If `int_0^25e^(x-[x])dx=k(e-1)`, then the value of k is equal to

To solve the integral \( \int_0^{25} e^{x - [x]} \, dx = k(e - 1) \), we will follow these steps: ### Step 1: Understand the integrand The expression \( x - [x] \) represents the fractional part of \( x \), denoted as \( \{x\} \).
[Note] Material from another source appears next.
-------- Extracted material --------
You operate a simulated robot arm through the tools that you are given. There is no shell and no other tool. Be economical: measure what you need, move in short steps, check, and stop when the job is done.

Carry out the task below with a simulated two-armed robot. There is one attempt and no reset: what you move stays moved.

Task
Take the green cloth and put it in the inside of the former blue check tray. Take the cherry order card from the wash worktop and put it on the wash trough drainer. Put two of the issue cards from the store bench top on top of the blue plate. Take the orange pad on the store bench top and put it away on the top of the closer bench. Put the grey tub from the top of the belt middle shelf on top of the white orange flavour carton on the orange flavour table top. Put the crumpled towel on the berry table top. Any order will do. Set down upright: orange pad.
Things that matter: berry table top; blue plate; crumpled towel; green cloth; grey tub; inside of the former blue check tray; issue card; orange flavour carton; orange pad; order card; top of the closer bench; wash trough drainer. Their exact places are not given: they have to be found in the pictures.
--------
This function has a period of 1, meaning it repeats every integer. ### Step 2: Rewrite the integral Since the function \( e^{x - [x]} = e^{\{x\}} \) is periodic with a period of 1, we can break the integral from 0 to 25 into 25 intervals of length 1: \[ \int_0^{25} e^{x - [x]} \, dx = \sum_{n=0}^{24} \int_n^{n+1} e^{x - [x]} \, dx \] This simplifies to: \[ \int_0^{25} e^{x - [x]} \, dx = \sum_{n=0}^{24} \int_0^1 e^{x} \, dx \] ### Step 3: Evaluate the integral over one period Now we need to compute \( \int_0^1 e^{x} \, dx \): \[ \int_0^1 e^{x} \, dx = [e^{x}]_0^1 = e^1 - e^0 = e - 1 \] ### Step 4: Sum the contributions from each interval Since there are 25 intervals from 0 to 25, we have: \[ \int_0^{25} e^{x - [x]} \, dx = 25 \int_0^1 e^{x} \, dx = 25(e - 1) \] ### Step 5: Set the equation equal to the given expression We know from the problem statement that: \[ \int_0^{25} e^{x - [x]} \, dx = k(e - 1) \] Thus, we can equate: \[ 25(e - 1) = k(e - 1) \] ### Step 6: Solve for \( k \) Assuming \( e - 1 \neq 0 \) (which is true since \( e \approx 2.718 \)), we can divide both sides by \( e - 1 \): \[ k = 25 \] ### Conclusion The value of \( k \) is \( \boxed{25} \).